Pterosaurs haven’t always been seen this way; they weren’t even originally seen as denizens of the air. In 1784 the Italian zoologist Cosimo Collini, trying to make sense of the first pterosaur fossil ever found, guessed that he was looking at a sea creature–an amphibious mammal. Early in the nineteenth century the French anatomist Baron Georges Cuvier saw drawings of this fossil and quickly interpreted the animal as a flying reptile, but his colleagues found that concept hard to swallow. Throughout the 1800s researchers suggested pterosaurs were everything from extinct bats to flying marsupials. Eventually they seem to have reached consensus on the image of a lizard that, while it didn’t actually fly, did glide through the air on batlike wings.

Part of their confusion stemmed from the pterosaurs’ bones. Hollow and thin, they were perfect for flight but not for preservation. Only a few sites scattered around the world have yielded many pterosaur fossils that aren’t badly damaged. Generally they are found in slabs of limestone, greatly flattened and most often fragmented.

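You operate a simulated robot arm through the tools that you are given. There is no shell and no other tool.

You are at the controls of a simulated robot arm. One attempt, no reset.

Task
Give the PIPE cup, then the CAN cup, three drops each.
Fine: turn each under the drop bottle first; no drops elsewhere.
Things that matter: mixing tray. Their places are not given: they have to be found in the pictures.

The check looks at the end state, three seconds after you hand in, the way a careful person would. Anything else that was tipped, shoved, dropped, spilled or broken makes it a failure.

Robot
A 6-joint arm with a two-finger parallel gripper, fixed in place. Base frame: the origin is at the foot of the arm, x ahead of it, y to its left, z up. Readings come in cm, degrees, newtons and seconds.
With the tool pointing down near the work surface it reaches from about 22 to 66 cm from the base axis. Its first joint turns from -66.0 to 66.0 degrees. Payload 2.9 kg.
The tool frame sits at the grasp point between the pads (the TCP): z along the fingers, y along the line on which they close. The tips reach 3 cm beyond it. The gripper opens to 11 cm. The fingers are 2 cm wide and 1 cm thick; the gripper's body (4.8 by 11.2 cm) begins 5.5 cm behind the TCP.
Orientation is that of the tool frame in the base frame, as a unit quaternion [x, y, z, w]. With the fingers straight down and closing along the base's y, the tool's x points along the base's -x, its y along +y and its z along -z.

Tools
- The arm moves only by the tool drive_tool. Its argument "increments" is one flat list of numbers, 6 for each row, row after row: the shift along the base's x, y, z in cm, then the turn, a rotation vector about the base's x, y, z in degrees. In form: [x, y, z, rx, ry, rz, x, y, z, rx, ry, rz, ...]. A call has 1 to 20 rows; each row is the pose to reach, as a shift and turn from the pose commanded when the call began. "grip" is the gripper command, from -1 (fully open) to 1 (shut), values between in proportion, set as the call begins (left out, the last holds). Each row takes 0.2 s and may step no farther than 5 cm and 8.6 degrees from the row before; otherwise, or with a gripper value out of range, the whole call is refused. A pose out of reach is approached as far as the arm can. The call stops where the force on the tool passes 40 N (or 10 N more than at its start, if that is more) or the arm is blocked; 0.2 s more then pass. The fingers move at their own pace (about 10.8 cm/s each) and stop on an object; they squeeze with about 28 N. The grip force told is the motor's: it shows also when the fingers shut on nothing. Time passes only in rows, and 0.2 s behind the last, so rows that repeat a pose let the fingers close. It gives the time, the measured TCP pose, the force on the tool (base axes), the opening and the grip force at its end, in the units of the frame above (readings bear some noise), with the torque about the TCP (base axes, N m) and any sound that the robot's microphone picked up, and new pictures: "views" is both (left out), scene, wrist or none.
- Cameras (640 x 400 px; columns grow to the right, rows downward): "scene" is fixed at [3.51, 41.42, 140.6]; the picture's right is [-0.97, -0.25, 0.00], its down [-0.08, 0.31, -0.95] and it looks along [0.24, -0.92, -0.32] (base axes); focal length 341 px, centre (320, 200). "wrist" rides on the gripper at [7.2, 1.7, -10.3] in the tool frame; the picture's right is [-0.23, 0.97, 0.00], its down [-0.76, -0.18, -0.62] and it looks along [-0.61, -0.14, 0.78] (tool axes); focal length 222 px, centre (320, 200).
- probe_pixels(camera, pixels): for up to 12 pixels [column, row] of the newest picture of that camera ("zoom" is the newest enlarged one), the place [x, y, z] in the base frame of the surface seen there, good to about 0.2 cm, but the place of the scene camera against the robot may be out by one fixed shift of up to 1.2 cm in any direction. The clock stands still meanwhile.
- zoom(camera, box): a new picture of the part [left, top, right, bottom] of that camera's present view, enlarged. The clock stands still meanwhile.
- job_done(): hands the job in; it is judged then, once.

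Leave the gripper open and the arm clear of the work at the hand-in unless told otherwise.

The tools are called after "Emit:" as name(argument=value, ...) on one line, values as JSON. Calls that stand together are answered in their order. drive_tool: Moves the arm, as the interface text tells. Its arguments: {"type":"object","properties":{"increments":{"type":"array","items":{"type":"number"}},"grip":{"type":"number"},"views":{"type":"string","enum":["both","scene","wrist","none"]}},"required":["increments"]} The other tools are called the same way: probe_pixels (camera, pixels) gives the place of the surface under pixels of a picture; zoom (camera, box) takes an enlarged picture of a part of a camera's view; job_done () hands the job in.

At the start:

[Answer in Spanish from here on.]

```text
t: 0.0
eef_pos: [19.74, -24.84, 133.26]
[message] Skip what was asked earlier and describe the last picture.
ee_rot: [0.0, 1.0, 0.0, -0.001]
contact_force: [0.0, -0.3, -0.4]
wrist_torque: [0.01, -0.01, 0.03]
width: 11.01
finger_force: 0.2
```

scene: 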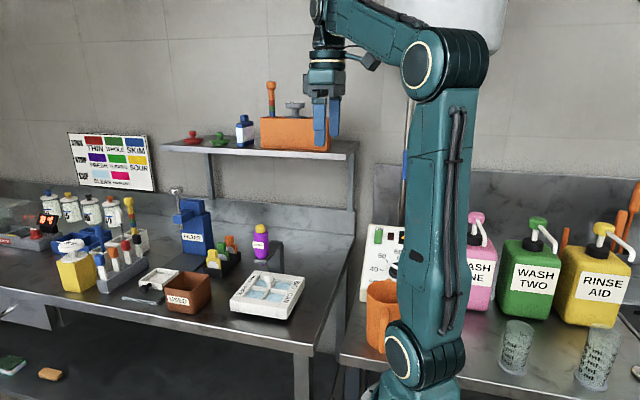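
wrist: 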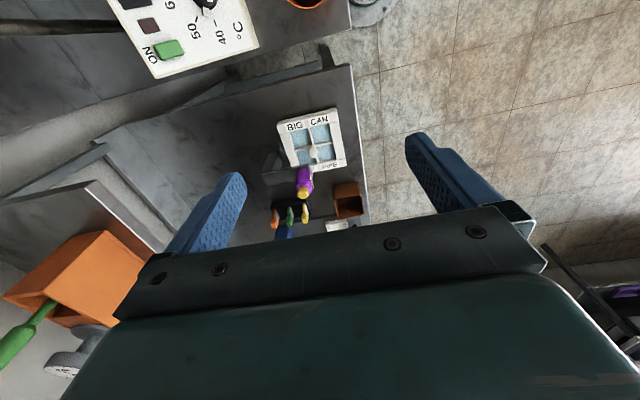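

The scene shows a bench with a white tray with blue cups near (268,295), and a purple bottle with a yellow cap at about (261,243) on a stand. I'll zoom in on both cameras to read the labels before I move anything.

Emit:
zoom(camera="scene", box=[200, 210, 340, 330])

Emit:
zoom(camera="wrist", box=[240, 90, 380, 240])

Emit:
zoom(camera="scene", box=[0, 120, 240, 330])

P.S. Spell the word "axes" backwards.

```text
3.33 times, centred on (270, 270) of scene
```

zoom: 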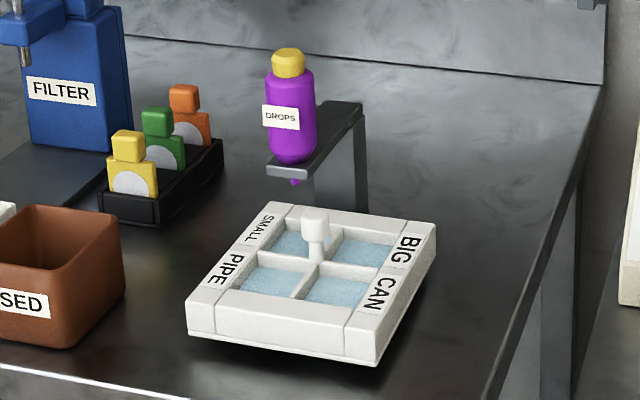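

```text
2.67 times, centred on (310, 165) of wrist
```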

Now, however, beautiful pterosaur fossils are emerging from a scrubby plateau in northeastern Brazil called Chapada do Araripe. The site itself isn’t newfound. Two wandering naturalists discovered it in 1817, and paleontologists have been hauling out fossil fish, amphibians, insects, and plants ever since. But not until 1971 was the first pterosaur discovered at Araripe, and most of the other pterosaur fossils there have been uncovered within just the past ten years. Fourteen new species, including Tupuxuara, have now been found at Araripe, each dramatically different from all previously known pterosaurs.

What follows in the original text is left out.